**Problem to solve**
Locate the lines that hold the string "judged". Copy every such line.

**Source data**
......
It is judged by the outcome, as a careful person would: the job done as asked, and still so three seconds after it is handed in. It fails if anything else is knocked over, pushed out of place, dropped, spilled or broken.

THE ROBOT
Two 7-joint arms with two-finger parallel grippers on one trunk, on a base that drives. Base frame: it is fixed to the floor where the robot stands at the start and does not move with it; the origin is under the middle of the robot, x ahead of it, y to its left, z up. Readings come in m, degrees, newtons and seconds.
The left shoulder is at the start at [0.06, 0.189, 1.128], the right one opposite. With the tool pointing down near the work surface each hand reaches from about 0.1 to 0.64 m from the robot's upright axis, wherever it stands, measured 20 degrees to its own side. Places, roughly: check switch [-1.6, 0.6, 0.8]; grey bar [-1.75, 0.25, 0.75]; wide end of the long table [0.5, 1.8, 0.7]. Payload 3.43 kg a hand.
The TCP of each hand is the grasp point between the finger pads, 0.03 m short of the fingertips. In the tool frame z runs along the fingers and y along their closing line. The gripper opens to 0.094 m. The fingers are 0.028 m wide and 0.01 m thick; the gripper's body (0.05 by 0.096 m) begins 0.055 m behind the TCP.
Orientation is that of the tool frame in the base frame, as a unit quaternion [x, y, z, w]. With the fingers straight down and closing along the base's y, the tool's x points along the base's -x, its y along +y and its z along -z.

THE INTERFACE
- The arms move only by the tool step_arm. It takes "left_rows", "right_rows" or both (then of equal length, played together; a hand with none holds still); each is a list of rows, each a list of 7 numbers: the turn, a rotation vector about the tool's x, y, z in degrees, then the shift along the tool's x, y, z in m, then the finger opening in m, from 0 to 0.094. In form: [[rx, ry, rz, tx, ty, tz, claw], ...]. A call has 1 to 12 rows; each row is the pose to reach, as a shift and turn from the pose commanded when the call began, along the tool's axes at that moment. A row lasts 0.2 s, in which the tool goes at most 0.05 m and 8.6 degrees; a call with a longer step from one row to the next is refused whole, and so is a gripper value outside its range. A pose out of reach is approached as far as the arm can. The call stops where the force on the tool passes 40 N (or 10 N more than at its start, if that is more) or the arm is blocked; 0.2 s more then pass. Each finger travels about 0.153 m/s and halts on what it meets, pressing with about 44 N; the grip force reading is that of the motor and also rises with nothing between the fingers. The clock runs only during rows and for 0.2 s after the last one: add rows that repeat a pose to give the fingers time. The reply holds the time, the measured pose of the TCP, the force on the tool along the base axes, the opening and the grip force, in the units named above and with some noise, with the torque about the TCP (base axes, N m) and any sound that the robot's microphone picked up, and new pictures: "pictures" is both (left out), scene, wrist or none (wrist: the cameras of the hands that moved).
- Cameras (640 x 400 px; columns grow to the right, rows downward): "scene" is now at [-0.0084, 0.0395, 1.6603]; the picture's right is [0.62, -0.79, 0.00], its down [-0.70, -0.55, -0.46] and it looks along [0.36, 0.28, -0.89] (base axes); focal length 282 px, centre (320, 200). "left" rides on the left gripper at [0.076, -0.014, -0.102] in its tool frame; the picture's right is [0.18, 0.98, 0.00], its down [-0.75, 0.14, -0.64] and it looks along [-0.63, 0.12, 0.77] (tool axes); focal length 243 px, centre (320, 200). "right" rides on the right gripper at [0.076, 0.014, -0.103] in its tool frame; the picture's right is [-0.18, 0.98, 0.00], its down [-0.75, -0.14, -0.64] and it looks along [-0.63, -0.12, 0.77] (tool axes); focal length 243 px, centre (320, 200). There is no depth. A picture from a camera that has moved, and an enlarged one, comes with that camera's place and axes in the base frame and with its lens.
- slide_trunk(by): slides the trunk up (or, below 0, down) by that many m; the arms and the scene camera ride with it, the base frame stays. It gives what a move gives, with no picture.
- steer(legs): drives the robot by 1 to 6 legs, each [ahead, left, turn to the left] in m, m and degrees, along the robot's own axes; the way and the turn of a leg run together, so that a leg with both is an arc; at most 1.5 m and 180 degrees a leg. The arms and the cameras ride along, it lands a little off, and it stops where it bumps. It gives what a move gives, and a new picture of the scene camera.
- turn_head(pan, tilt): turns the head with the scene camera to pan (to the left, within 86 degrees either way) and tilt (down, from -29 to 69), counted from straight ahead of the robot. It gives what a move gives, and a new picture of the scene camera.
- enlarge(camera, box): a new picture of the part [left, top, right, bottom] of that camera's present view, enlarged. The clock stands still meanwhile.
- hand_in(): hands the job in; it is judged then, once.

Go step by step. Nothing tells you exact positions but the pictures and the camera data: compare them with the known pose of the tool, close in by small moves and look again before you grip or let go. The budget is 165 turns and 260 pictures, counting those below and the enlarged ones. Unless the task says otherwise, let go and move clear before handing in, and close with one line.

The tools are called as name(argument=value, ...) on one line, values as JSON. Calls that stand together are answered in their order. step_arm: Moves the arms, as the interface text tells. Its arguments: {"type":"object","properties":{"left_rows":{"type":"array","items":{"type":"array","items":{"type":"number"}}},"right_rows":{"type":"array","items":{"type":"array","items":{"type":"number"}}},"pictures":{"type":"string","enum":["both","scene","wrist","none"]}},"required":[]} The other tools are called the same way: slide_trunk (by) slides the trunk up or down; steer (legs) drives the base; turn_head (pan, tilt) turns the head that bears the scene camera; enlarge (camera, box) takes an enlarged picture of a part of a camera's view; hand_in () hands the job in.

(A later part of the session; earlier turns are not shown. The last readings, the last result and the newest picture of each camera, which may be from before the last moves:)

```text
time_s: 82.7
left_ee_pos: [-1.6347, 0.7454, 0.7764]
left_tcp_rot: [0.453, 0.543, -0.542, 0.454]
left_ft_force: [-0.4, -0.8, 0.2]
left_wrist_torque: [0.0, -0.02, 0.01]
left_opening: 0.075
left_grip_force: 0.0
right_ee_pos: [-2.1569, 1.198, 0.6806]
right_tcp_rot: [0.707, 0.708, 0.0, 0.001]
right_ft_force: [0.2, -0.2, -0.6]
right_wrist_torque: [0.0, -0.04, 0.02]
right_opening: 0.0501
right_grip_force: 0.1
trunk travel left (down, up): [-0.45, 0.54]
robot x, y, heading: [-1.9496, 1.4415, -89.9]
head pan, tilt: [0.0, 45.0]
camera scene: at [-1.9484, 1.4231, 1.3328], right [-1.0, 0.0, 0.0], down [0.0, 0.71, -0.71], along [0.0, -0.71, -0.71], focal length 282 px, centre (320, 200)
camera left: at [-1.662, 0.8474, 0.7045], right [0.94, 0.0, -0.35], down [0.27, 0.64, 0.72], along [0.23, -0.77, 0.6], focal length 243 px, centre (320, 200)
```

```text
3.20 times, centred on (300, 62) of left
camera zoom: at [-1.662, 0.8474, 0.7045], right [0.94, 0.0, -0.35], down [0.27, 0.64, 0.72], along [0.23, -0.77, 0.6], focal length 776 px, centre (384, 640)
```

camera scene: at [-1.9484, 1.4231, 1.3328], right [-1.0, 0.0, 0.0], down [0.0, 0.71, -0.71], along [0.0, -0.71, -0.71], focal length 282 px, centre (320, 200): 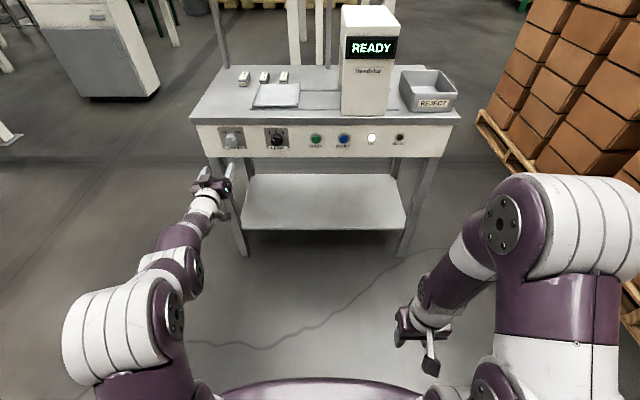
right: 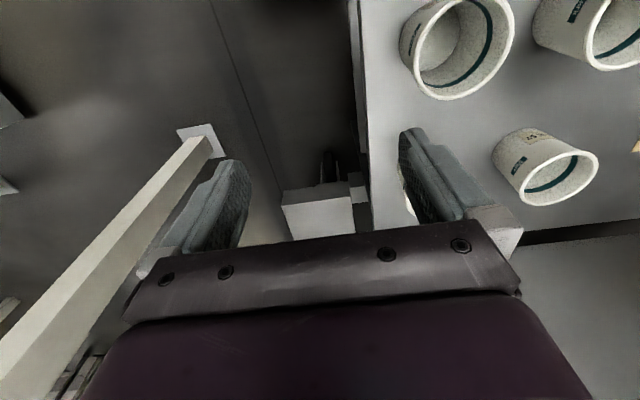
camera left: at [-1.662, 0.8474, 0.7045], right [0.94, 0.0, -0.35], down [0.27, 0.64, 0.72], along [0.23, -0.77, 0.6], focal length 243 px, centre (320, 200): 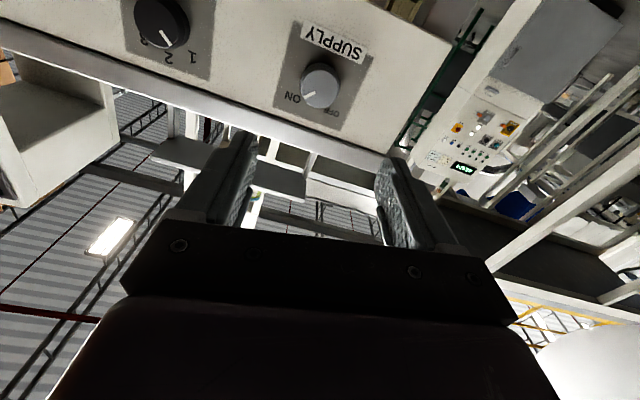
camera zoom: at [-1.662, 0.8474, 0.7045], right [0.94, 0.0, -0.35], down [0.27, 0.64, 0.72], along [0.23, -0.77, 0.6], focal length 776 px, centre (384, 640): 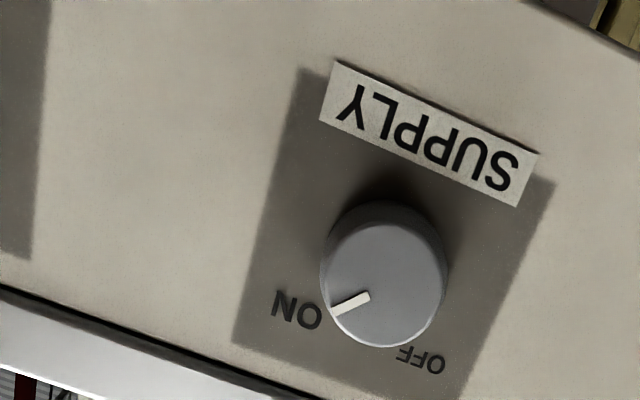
......
**The response**
It is judged by the outcome, as a careful person would: the job done as asked, and still so three seconds after it is handed in. It fails if anything else is knocked over, pushed out of place, dropped, spilled or broken.
- hand_in(): hands the job in; it is judged then, once.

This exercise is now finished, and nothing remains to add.